Recorded data:
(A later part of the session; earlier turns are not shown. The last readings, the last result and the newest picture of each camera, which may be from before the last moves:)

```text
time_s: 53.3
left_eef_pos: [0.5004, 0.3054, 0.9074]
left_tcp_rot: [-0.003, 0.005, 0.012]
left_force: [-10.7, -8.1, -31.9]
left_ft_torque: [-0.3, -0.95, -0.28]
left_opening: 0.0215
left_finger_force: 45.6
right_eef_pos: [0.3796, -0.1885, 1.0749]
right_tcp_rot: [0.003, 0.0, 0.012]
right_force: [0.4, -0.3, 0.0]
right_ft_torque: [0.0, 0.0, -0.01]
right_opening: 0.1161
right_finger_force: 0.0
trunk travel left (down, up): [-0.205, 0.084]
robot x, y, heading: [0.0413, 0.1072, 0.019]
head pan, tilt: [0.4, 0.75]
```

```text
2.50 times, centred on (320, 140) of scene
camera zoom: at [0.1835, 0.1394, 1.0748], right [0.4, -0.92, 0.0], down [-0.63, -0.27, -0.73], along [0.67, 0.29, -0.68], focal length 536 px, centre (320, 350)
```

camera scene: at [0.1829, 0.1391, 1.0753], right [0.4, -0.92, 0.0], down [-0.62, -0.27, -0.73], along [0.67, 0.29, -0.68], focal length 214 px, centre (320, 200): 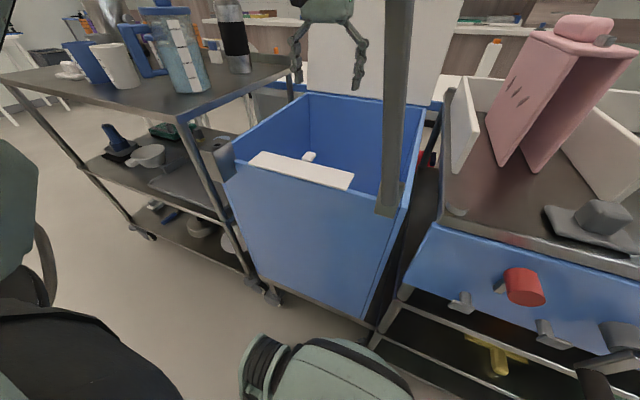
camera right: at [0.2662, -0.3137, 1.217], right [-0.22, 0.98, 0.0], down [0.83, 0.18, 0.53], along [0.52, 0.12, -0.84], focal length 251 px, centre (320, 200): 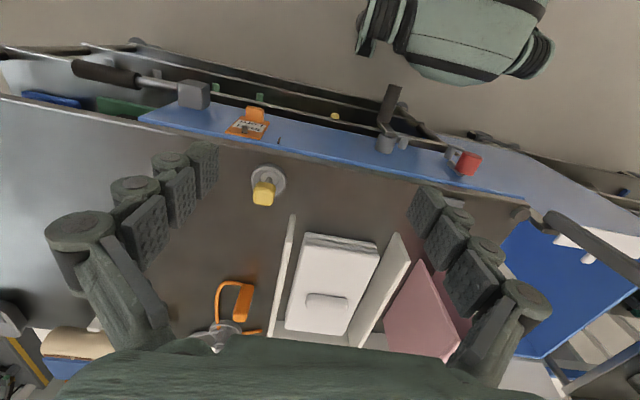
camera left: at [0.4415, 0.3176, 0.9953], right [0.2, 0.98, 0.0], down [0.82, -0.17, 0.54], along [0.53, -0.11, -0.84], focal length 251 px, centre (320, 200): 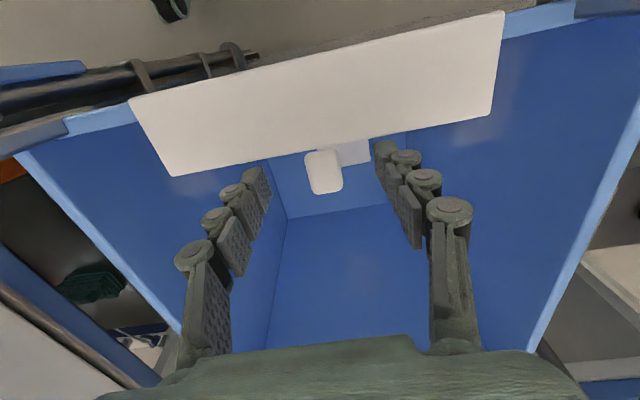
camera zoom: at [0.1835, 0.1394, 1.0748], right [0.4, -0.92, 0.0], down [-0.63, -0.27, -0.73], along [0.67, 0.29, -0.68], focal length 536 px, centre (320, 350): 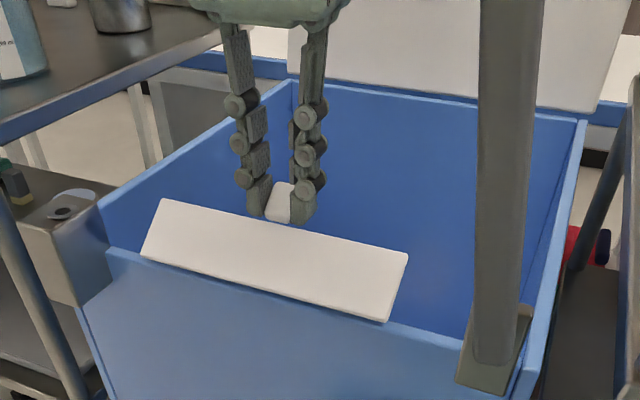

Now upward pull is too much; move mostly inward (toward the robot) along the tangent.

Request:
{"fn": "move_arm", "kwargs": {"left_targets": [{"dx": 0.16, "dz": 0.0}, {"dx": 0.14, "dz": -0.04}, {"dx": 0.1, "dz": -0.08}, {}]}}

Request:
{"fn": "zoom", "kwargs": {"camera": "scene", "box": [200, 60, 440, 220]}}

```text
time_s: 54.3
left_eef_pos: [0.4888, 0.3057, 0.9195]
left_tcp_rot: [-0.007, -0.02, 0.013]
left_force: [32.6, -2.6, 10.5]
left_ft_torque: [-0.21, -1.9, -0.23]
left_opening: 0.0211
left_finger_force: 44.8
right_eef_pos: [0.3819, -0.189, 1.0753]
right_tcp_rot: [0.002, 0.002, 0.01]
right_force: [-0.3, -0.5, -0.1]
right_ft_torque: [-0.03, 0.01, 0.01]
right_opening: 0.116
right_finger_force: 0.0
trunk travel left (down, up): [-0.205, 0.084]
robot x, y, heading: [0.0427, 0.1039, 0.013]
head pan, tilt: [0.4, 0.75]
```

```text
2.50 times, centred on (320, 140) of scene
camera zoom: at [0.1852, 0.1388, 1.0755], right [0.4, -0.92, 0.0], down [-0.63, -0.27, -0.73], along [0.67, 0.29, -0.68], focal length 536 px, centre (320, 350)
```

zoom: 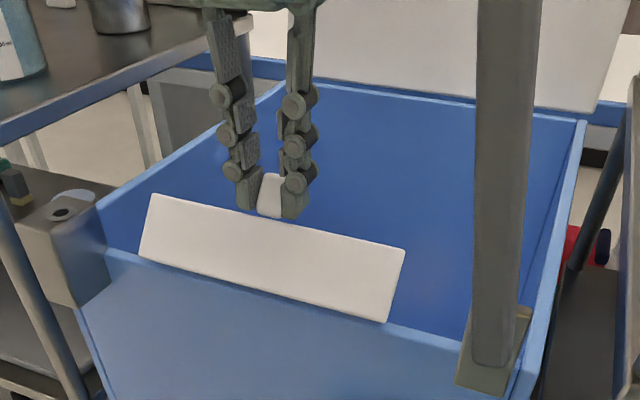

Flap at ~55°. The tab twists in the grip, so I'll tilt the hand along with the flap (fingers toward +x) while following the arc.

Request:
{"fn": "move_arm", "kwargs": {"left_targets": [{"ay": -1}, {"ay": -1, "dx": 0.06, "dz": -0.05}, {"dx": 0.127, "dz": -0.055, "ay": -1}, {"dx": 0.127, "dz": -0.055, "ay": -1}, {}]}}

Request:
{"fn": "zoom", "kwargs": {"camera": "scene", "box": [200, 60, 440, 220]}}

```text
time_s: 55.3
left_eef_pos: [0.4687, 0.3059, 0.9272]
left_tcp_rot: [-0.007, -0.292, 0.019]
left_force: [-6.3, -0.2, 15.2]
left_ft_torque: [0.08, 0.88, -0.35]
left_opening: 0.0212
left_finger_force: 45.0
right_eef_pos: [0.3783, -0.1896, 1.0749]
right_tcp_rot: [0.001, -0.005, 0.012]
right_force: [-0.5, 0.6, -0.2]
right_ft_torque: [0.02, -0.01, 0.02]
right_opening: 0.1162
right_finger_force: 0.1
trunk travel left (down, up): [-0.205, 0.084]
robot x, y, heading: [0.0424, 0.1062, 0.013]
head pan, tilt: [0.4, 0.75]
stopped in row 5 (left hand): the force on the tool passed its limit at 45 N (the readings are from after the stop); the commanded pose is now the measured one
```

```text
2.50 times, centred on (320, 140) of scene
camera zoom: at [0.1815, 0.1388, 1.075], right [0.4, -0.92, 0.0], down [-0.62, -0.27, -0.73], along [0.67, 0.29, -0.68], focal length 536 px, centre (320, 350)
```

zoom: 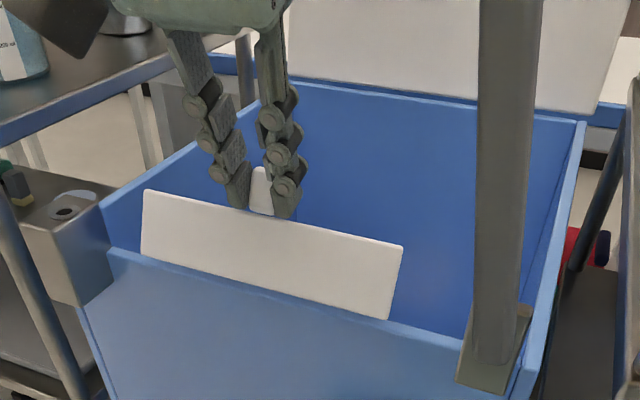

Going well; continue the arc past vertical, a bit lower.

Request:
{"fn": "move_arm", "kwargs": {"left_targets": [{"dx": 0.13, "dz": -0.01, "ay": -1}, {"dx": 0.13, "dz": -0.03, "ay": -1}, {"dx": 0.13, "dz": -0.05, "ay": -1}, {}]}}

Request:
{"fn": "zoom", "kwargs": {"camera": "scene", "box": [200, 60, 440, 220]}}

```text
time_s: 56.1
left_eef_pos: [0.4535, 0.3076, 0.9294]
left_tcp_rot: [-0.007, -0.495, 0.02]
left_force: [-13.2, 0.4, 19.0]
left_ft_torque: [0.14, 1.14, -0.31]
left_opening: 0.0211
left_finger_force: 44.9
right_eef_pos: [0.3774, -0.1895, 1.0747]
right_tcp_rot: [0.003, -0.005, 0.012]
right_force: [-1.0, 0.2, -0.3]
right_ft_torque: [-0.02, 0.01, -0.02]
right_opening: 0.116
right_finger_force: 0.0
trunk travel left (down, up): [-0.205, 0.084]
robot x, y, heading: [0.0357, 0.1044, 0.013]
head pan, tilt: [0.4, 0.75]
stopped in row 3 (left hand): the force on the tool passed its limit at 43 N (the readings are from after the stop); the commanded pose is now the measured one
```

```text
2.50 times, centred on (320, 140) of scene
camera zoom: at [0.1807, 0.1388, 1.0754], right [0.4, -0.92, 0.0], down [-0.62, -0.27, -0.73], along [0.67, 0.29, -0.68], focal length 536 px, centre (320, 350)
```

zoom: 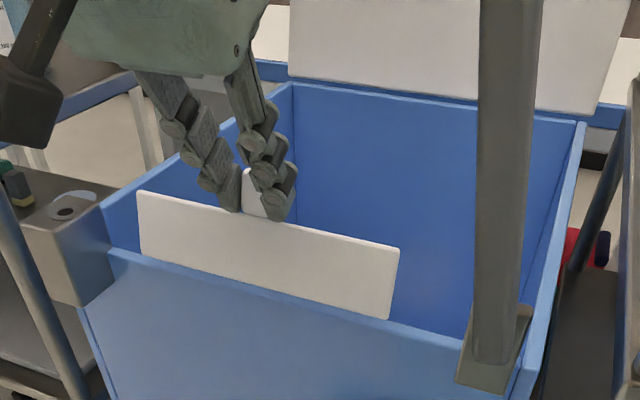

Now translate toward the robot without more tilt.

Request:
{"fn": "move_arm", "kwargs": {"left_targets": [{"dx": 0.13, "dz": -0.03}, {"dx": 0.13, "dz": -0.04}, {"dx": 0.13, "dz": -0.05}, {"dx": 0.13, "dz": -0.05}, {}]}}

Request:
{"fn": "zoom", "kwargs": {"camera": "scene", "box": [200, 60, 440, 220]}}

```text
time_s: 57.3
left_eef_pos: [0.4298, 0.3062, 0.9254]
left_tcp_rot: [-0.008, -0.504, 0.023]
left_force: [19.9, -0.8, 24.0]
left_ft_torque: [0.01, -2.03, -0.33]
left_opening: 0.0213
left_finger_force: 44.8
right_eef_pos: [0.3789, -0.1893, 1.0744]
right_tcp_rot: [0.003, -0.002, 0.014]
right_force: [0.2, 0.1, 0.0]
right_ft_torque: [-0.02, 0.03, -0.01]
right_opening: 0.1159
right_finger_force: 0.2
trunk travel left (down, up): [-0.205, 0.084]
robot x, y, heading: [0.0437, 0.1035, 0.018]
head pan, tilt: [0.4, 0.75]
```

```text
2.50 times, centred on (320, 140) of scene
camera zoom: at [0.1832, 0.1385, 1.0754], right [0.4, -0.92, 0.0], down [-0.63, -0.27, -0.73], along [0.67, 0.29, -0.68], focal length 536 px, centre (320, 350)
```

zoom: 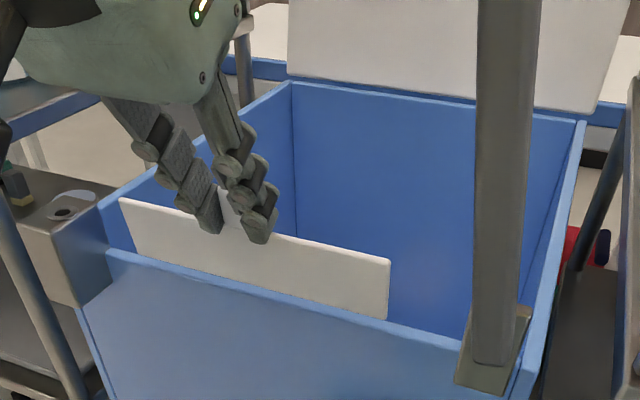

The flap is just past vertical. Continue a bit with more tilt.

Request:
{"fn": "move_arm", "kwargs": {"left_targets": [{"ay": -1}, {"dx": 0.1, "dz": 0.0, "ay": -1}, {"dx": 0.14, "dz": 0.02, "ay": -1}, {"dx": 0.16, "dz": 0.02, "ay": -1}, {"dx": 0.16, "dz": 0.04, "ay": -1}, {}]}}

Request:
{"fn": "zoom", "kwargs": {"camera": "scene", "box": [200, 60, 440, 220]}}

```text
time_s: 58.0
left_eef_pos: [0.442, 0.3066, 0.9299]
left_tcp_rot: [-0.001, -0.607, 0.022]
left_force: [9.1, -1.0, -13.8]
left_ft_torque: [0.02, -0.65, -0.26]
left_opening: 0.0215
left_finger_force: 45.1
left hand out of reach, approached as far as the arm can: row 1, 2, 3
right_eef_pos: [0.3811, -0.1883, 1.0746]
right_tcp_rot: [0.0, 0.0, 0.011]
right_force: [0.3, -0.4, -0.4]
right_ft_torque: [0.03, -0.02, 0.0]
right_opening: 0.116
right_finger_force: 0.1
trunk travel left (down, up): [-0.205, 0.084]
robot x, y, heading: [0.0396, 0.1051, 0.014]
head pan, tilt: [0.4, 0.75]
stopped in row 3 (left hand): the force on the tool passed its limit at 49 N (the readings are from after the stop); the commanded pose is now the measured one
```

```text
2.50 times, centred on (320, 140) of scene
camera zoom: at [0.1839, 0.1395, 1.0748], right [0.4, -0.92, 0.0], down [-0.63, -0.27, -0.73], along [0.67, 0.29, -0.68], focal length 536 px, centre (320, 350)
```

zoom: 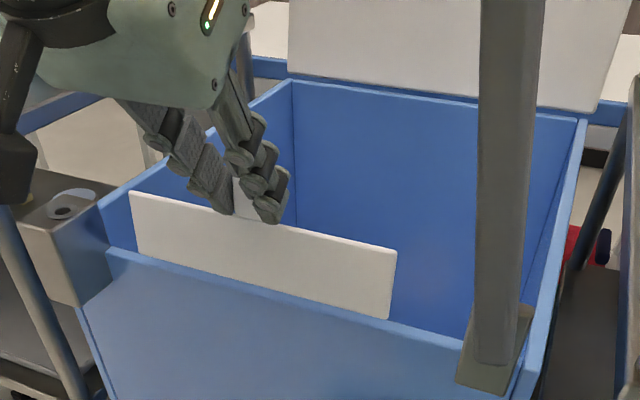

Text to read:
The district-court judge in the case, Rosenstock v. Board of Governors of
the University of North Carolina, held that it was rational to believe that
alumni preferences translate into additional revenue to universities,
although absolutely no evidence was provided for that contention. The
decision was never appealed. As Judge Boyce F. Martin Jr. of the U.S. Court
of Appeals for the Sixth Circuit notes, the 1976 opinion upholding legacy
preferences in Rosenstock addressed the issue "in a scant five sentences"
and is "neither binding nor persuasive to future courts."
A generation later, two new legal theories are available to challenge legacy
preferences. First, Carlton Larson, a law professor at the University of
California at Davis, lays out the case that legacy preferences at public
universities violate a little-litigated constitutional provision that "no
state shall ... grant any Title of Nobility." Examining the early history of
the country, Larson makes a compelling case that this prohibition should
not be interpreted narrowly as simply prohibiting the naming of individuals
as dukes or earls, but more broadly, to prohibit "government-sponsored
hereditary privileges"—including legacy preferences at public universities.
Reviewing debates in the Revolutionary era, he concludes: "Legacy
preferences at exclusive public universities were precisely the type of
hereditary privilege that the Revolutionary generation sought to destroy
forever." The founders, Larson writes, would have resisted "with every fiber
of their being" the idea of state-supported-university admissions based
even in part on ancestry.
Second, the attorneys Steve Shadowen and Sozi Tulante argue that legacy
preferences are a violation of the 14th Amendment's equal-protection clause.
While the amendment was aimed primarily at stamping out discrimination
against black Americans, it also extends more broadly to what Justice Potter
Stewart called "preference based on lineage." Individuals are to be judged
on their own merits, not by what their parents do, which is why the courts
have applied heightened scrutiny to laws that punish children born out of
wedlock, or whose parents came to this country illegally.
Shadowen and Tulante argue that legacy preferences at private universities,
too, are illegal, under the Civil Rights Act of 1866. Unlike Title VI of the
1964 Civil Rights Act, which outlaws discrimination only on the basis of "
race, color, or national origin," the 1866 law prohibits discrimination on
the basis of both "race" and "ancestry."

What this exercise asks:
**A.** Repeat the span of the text to read whose first words are "Second, the attorneys" and whose last words are "this country illegally.".
**B.** Extend the text to read, starting right after its last sentence.

Answers for the exercise:
**A.**
Second, the attorneys Steve Shadowen and Sozi Tulante argue that legacy
preferences are a violation of the 14th Amendment's equal-protection clause.
While the amendment was aimed primarily at stamping out discrimination
against black Americans, it also extends more broadly to what Justice Potter
Stewart called "preference based on lineage." Individuals are to be judged
on their own merits, not by what their parents do, which is why the courts
have applied heightened scrutiny to laws that punish children born out of
wedlock, or whose parents came to this country illegally.

**B.**
7. Legacy preferences—like affirmative action, geographic preferences, and
athletics preferences—are protected by academic freedom, especially at
private universities and colleges.
It is true that the courts have recognized that colleges and universities
should be given leeway in admissions in order to promote academic freedom.
But that freedom is not unlimited, even at private institutions. As Peter
Schmidt notes, the Supreme Court held, in Runyon v. McCrary (1976), that
private schools could not engage in racial discrimination in admissions. In
Regents of the University of California v. Bakke (1978), it struck down the
use of racial quotas. And in the 2003 Gratz v. Bollinger decision, the court
invalidated a policy that awarded bonus points to minority students.
Ancestry discrimination—providing a leg up in admissions based not on merit
but on whether a student's parents or grandparents attended a particular
university or college—likewise falls outside the protected zone of academic
freedom.
8. Legacy preferences have been around a long time and are unlikely to ever
go away, because powerful political forces support them.
In fact, legacy preferences are not only legally vulnerable; they are
politically vulnerable as well. Polls find that Americans oppose legacy
preferences by 75 percent to 23 percent, and in the past decade or so, 16
leading institutions have abandoned them. As affirmative-action programs
come under increasing attack, legacy preferences become even harder to
justify politically.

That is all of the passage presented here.